## Set exercise
Write the next part of the given text, the one that starts with "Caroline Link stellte".

## Given information
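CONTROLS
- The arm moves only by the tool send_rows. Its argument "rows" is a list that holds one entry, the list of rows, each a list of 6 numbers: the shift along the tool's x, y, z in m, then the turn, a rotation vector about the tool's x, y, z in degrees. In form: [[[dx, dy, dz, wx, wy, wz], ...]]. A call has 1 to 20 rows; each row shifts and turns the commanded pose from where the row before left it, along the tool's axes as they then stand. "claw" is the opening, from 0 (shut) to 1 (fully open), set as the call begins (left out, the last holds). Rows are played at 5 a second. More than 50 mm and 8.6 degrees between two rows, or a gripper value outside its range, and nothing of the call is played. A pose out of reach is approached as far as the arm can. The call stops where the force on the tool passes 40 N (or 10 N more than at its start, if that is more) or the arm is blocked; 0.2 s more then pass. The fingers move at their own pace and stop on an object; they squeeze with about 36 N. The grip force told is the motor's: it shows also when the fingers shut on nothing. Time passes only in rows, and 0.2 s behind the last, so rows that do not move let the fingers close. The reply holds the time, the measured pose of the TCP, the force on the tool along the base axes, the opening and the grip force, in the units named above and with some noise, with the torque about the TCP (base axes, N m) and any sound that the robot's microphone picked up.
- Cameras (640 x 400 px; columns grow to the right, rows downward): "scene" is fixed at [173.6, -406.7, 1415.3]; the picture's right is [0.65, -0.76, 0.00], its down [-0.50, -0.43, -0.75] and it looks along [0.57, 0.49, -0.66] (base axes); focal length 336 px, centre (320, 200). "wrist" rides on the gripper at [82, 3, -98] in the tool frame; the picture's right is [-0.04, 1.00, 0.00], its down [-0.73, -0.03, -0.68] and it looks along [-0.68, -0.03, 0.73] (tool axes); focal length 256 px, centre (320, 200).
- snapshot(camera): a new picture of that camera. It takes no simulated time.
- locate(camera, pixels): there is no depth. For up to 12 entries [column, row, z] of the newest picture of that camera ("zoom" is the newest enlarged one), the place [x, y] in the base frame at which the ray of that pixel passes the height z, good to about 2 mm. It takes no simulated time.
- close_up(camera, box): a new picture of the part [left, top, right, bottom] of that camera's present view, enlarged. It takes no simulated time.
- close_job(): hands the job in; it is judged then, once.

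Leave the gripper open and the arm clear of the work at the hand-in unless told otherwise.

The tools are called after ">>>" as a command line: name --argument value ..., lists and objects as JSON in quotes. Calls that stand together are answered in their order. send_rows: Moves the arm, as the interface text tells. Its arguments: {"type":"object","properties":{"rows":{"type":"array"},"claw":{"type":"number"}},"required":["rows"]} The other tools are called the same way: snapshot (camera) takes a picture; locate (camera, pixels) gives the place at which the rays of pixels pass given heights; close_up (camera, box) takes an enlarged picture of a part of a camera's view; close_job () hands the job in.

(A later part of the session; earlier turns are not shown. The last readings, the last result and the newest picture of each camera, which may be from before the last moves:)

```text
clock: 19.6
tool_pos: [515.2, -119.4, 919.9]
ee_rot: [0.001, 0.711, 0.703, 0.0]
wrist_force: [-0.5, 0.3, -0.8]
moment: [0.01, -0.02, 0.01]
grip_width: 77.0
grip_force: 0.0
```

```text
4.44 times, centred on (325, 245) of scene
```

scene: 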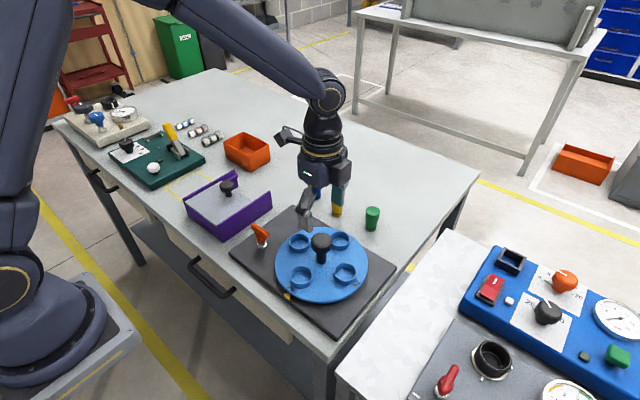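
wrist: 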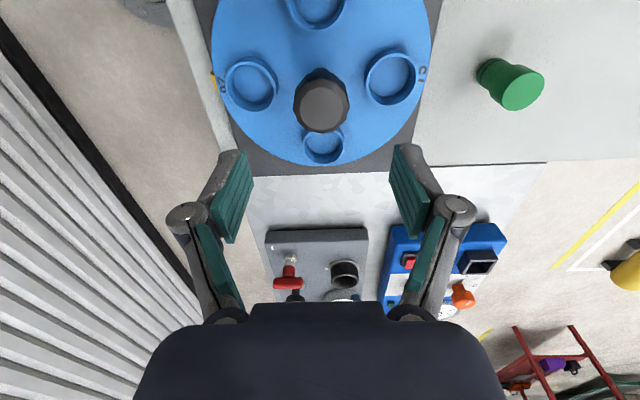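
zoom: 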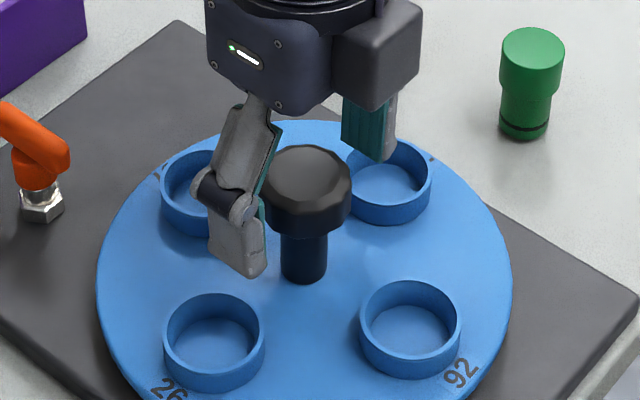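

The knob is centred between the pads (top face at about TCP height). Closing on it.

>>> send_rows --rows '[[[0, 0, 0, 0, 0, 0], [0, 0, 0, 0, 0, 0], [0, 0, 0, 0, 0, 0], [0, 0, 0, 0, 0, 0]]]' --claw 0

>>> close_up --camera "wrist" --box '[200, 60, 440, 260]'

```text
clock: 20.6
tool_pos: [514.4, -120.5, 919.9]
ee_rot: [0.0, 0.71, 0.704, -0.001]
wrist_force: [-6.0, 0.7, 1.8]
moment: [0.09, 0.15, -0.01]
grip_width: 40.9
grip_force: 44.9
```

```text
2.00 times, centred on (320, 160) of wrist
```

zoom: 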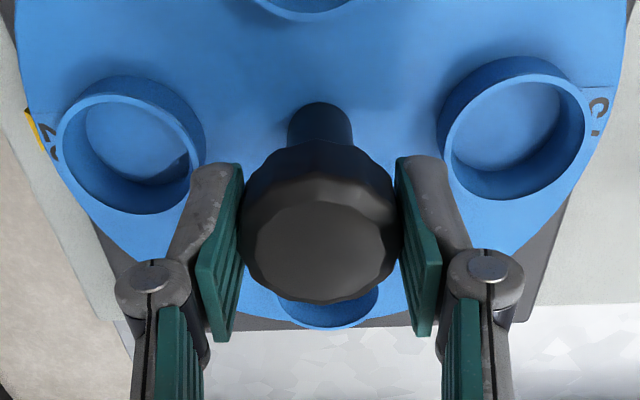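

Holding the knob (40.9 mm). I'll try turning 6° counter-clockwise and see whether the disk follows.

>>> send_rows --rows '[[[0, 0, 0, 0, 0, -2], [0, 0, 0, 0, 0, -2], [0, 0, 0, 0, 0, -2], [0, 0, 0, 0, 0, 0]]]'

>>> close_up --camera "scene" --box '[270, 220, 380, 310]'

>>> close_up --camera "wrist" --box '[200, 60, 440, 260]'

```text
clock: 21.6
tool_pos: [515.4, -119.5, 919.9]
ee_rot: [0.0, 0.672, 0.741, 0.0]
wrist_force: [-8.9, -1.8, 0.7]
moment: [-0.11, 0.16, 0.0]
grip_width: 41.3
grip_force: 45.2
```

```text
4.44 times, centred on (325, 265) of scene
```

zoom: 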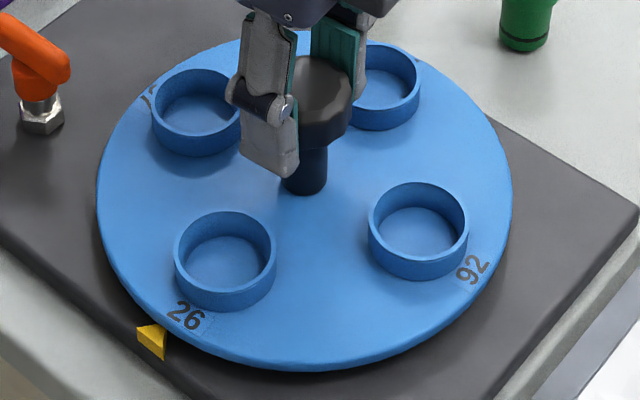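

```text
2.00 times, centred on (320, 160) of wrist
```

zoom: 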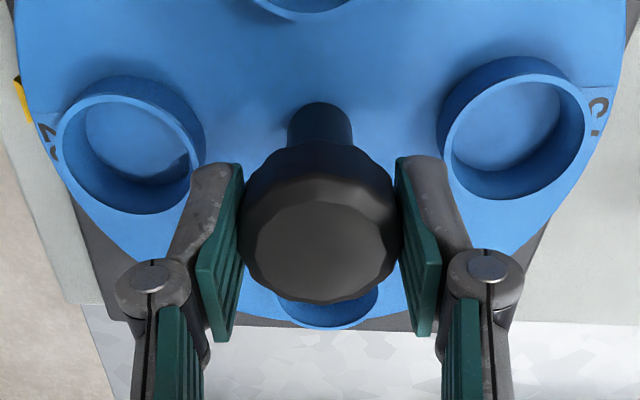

## Given text
Caroline Link stellte ihren Film „Exit Marakkech“ vor
„Manchmal ist die Fantasie besser als die Realität“ ist die Absage von Heinrich, einem gefeierten Regisseur an seinen Sohn Ben auf seine Frage hin, ob sie nicht gemeinsam Marrakech erkunden könnten. Daraufhin fährt Heinrich mit seiner abstrakten Auseinandersetzung mit dem Land fort, er liest ein Buch über Marokko am Hotelpool. Ben türmt aus dem Ressort in die Stadt.
Diese Vater-Sohn Beziehung ist Gegenstand von Caroline Links Film „Exit Marrakesh“. Der Vater (Ulrich Tukur) vernachlässigte seinen siebzehnjährigen Sohn (Samuel Schneider) aus erster Ehe viele Jahre lang. „Wenn sie ihre Jungen heranwachsen und die Väter akzeptieren müssen, dass sie überholt werden und die Söhne die Zukunft sind und sie die Vergangenheit, ist das schmerzhaft“ erklärt Caroline Link den Konflikt im Film. „Mir bedeutet die Familie sehr viel und Ben weiß auch, dass ihm was fehlt“, fährt sie fort.

## Written response
Beim Besuch des Sohnes am Theater seines Vaters zwingt dieser ihn in seine Welt, in der sich Ben nicht finden kann. Er möchte nicht nur Händeschütteln und gut aussehen um dem Ruhm des Vaters zu genügen, sondern raus ins Leben und wie ihm sein Schulleiter in die Sommerferien mitgegeben hat: etwas erleben. Er flieht aus dem Hotel und freundet sich mit der Prostituierten Karima, gespielt von Hafsia Herzi, an.
Karima führt Ben aufs Land zu ihren Eltern, jedoch setzt sie ihn bald vor die Türe, der Hausfrieden wackelt in der traditionellen Familie, da das Mitbringen von Männern die Heirat bedeutet, die modern lebende Karima dies aber nicht plant.
Bens Roadtrip durch Marokko endet mit einem Polizeieinsatz, er wird von seinem Vater auf der Wache abgeholt. Die Chance zur Auseinandersetzung miteinander ergibt sich nachdem beide in der rauen Landschaft Marokkos ihre Komfort-Zonen verlassen haben.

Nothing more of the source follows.